DISCOURS SUR L’ARÉOPAGE (397/396 av. J-C.)
ÉCRIT PAR LYSIAS POUR L’ACCUSÉ

Traduction Gernet et Bizos
( Éd. « Les Belles Lettres », Paris 1924 )

Devant un tribunal populaire athénien,
l’accusateur et l’accusé devaient,
en principe, présenter personnellement
l’un sa demande, l’autre ses moyens de défense.
Ceux qui le souhaitaient pouvaient faire
rédiger d’avance leur discours par une sorte d’avocat,
que l’on nommait un « logographe ».

Lysias fut le plus fameux d’entre eux.
D’où l’intérêt du présent document
qui donne une idée de la méthode
à suivre pour convaincre un jury populaire :
elle repose moins sur des textes de droit
que sur la psychologie et la logique du discours.
On notera que ce discours est suffisamment bref
pour que le plaideur puisse l’apprendre par cœur.

[1] Jusqu’ici, j’avais l’idée, citoyens du Conseil, qu’en vivant loin des affaires, on pouvait, si on voulait, n’avoir ni procès ni ennuis ; mais me voici aux prises avec des accusations si inattendues, avec des sycophantes si malintentionnés qu’à mon avis, ceux même qui ne sont pas encore nés doivent, comme qui dirait, trembler pour l’avenir : car les manœuvres de ces gens-là font courir les mêmes dangers aux innocents qu’aux pires criminels.

[2] Et voyez dans quel embarras me met ce procès : d’abord, ils m’ont dénoncé pour avoir arraché un olivier de mon champ ; sur quoi ils allèrent faire une enquête auprès des fermiers des oliviers sacrés : mais, par ce moyen-là, ils ne purent rien trouver à ma charge ; alors, c’est un tronc d’olivier qu’ils m’accusent maintenant d’avoir fait disparaître ; ils comptent que cette accusation sera plus difficile à réfuter pour moi, tandis qu’ils auront le champ plus libre pour leurs racontars.

[3] Et sur une inculpation que mon adversaire a longuement machinée avant de venir ici et que j’ai tout juste connue par la lecture qui vous en était faite à vous, mes juges, me voici obligé de me défendre pour garder ma patrie et ma fortune.
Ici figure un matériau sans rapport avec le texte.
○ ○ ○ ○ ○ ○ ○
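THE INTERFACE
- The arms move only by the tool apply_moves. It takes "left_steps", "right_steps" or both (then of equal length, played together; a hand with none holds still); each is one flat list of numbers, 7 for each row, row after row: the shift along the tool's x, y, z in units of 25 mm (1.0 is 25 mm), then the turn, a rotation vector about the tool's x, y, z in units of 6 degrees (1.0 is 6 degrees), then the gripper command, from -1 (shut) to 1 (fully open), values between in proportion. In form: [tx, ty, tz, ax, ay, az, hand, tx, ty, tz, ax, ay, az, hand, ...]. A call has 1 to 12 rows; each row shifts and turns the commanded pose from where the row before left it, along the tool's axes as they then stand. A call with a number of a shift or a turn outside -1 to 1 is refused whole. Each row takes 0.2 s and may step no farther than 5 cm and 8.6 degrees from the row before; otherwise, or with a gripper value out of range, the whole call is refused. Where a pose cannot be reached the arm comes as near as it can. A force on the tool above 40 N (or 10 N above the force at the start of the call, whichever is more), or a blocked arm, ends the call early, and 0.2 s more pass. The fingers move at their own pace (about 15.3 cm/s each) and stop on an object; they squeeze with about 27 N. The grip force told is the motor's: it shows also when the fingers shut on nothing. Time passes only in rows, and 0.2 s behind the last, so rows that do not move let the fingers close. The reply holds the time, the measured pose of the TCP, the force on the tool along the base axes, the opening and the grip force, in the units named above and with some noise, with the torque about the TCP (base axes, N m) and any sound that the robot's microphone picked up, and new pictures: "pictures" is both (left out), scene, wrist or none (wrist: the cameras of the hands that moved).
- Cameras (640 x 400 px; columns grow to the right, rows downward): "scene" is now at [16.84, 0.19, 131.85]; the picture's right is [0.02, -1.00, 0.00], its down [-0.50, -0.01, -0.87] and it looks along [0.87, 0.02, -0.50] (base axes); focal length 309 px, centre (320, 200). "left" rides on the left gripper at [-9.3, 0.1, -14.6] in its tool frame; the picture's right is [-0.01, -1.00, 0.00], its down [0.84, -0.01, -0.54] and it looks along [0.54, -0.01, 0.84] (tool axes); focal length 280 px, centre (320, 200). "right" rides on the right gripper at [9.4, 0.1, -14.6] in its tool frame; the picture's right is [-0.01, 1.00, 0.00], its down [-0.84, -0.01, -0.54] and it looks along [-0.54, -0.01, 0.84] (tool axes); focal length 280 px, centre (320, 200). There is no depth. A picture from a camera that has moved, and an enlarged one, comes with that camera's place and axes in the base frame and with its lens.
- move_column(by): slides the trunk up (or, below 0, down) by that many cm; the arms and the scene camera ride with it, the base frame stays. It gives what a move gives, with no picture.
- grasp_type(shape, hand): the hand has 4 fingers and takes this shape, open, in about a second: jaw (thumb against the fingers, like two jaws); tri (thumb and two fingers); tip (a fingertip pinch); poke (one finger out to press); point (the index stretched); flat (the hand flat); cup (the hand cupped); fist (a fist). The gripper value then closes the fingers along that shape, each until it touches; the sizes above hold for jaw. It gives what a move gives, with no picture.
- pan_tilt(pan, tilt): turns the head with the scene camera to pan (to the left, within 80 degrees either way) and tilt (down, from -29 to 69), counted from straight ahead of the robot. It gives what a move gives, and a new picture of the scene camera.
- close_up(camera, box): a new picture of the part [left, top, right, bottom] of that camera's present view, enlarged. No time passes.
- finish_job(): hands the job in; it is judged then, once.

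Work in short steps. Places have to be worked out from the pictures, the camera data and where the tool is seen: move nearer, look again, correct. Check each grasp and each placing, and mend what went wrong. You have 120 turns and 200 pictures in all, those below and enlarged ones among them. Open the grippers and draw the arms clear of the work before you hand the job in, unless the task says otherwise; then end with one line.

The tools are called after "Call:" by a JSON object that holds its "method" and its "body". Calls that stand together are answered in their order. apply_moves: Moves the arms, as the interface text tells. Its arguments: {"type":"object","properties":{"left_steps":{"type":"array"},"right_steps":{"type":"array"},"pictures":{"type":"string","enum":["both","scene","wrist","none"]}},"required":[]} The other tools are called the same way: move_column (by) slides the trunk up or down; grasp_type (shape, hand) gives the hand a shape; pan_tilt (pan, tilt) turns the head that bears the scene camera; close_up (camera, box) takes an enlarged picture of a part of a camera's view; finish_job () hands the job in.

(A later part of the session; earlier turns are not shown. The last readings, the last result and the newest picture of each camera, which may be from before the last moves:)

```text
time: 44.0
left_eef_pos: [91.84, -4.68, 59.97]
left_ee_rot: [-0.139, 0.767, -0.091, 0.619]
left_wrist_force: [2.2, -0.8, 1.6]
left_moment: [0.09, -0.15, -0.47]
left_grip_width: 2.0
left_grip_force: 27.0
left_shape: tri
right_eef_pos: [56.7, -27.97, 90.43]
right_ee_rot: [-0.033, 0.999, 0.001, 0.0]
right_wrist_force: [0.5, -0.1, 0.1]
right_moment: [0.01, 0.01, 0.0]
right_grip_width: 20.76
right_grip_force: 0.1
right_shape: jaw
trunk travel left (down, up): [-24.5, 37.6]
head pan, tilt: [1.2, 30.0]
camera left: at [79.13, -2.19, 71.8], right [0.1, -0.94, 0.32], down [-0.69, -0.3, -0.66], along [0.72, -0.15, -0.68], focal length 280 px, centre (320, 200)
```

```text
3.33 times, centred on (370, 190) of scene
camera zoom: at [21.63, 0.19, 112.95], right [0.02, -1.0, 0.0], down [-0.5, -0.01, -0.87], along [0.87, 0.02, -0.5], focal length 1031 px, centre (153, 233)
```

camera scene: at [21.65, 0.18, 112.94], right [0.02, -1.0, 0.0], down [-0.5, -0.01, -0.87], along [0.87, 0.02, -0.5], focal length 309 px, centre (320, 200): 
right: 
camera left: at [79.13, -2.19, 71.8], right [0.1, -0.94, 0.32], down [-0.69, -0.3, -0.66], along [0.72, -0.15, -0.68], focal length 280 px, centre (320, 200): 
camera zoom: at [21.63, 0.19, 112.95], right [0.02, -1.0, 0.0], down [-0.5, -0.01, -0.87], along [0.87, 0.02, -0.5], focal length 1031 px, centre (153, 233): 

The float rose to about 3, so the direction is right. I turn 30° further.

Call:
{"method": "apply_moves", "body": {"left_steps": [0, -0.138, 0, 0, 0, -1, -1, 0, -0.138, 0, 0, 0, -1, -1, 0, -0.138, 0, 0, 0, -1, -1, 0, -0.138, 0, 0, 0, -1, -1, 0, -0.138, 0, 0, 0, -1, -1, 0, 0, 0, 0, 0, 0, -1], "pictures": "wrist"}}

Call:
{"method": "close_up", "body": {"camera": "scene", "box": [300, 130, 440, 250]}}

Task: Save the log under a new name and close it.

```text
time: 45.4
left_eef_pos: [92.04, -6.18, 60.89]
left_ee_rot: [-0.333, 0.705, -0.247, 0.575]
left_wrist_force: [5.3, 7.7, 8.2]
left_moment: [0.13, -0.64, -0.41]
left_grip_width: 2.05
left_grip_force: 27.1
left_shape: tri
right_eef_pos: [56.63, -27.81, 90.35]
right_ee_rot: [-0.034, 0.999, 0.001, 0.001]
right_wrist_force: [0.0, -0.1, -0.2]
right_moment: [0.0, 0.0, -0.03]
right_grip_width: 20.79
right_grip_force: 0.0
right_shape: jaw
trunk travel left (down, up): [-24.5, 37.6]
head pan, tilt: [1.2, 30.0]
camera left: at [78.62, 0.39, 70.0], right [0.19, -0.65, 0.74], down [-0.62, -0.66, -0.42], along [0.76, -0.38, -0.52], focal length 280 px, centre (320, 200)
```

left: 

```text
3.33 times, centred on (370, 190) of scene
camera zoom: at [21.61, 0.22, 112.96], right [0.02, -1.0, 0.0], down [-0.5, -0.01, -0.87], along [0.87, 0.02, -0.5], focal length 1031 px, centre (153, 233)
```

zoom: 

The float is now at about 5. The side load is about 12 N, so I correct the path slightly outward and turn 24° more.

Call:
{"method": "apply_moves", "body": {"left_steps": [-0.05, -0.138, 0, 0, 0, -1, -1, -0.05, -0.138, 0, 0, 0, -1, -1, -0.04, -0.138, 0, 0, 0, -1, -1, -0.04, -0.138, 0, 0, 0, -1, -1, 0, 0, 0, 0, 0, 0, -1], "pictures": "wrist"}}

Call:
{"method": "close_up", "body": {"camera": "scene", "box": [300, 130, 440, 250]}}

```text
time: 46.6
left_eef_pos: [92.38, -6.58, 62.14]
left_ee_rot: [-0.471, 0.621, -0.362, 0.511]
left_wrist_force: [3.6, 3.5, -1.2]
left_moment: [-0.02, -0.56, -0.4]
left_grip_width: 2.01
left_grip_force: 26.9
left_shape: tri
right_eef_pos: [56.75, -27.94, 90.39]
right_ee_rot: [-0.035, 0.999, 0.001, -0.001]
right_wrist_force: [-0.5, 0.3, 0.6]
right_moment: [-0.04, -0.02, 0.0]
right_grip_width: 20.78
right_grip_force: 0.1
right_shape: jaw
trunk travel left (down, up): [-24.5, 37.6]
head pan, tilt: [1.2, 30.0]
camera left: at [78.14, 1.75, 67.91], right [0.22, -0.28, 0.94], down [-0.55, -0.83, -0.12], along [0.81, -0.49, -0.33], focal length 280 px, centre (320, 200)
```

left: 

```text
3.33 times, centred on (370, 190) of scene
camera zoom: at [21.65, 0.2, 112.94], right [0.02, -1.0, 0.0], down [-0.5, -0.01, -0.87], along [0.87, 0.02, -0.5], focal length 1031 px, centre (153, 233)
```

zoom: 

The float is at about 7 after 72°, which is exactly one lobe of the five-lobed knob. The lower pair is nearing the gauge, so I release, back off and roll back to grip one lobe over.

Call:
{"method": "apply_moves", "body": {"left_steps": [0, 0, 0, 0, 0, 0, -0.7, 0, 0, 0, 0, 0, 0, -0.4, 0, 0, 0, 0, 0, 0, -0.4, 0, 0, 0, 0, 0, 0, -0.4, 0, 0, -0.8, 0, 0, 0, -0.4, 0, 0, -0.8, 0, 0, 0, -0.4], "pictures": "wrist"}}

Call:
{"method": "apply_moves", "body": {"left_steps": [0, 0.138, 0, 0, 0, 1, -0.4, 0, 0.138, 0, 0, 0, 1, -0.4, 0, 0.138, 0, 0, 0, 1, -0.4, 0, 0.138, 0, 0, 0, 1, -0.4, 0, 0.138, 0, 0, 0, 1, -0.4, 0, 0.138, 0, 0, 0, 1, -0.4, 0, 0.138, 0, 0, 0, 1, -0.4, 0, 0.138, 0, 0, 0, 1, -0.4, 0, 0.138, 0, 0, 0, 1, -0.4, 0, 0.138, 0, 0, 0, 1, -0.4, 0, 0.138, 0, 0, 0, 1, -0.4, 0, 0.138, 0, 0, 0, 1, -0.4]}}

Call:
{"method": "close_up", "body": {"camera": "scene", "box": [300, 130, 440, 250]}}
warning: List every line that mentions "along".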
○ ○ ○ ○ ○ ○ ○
Néanmoins, je vais tâcher de vous exposer les choses depuis le commencement.

[4] Le champ en question a appartenu à Pisandre ; quand les biens de celui-ci eurent été confisqués, Apollodore de Mégare le reçut en don du peuple et le cultiva un certain temps ; puis, peu avant les Trente, Anticlès le lui acheta et l’afferma ; enfin, la paix rétablie, je l’achetai moi-même à Anticlès.

[5] Dès lors, citoyens du Conseil, ce que j’ai à montrer, j’imagine, c’est qu’au moment où je fis l’acquisition du champ, il ne s’y trouvait ni olivier ni tronc d’olivier : car, pour le temps antérieur, y aurait-il eu un grand nombre d’oliviers sacrés, il me semble que je ne saurais en être responsable ; s’ils ont été arrachés par d’autres que par nous, il n’est pas juste que nous soyons inculpés pour un délit qui n’est pas le nôtre.

[6] En effet, vous savez tous que, entre autres dommages de guerre, les campagnes éloignées furent ravagées par les Lacédémoniens, les environs dévastés par les nôtres : et alors, serait-il juste de me punir aujourd’hui pour les malheurs publics de ce temps-là ? Aussi bien, ce champ, confisqué pendant la guerre, resta plus de trois ans sans être vendu ;

[7] et il ne serait pas étonnant qu’on y ait déraciné des oliviers, dans un moment où nous ne pouvions même pas protéger nos propres biens. Vous le savez, citoyens du Conseil — particulièrement ceux d’entre vous qui sont chargés de ces affaires : bien des domaines qui, avant la guerre, étaient couverts d’oliviers privés ou sacrés, en ont été dépouillés en grande partie, et le sol y est nu ; or, quand les propriétaires sont les mêmes depuis la paix que du temps de la guerre, vous ne les tenez pas pour responsables si les arbres ont été arrachés par d’autres :

[8] eh bien, si vous mettez hors de cause ceux qui ont exploité sans interruption, vous devez à plus forte raison absoudre ceux qui ont acquis en pleine paix.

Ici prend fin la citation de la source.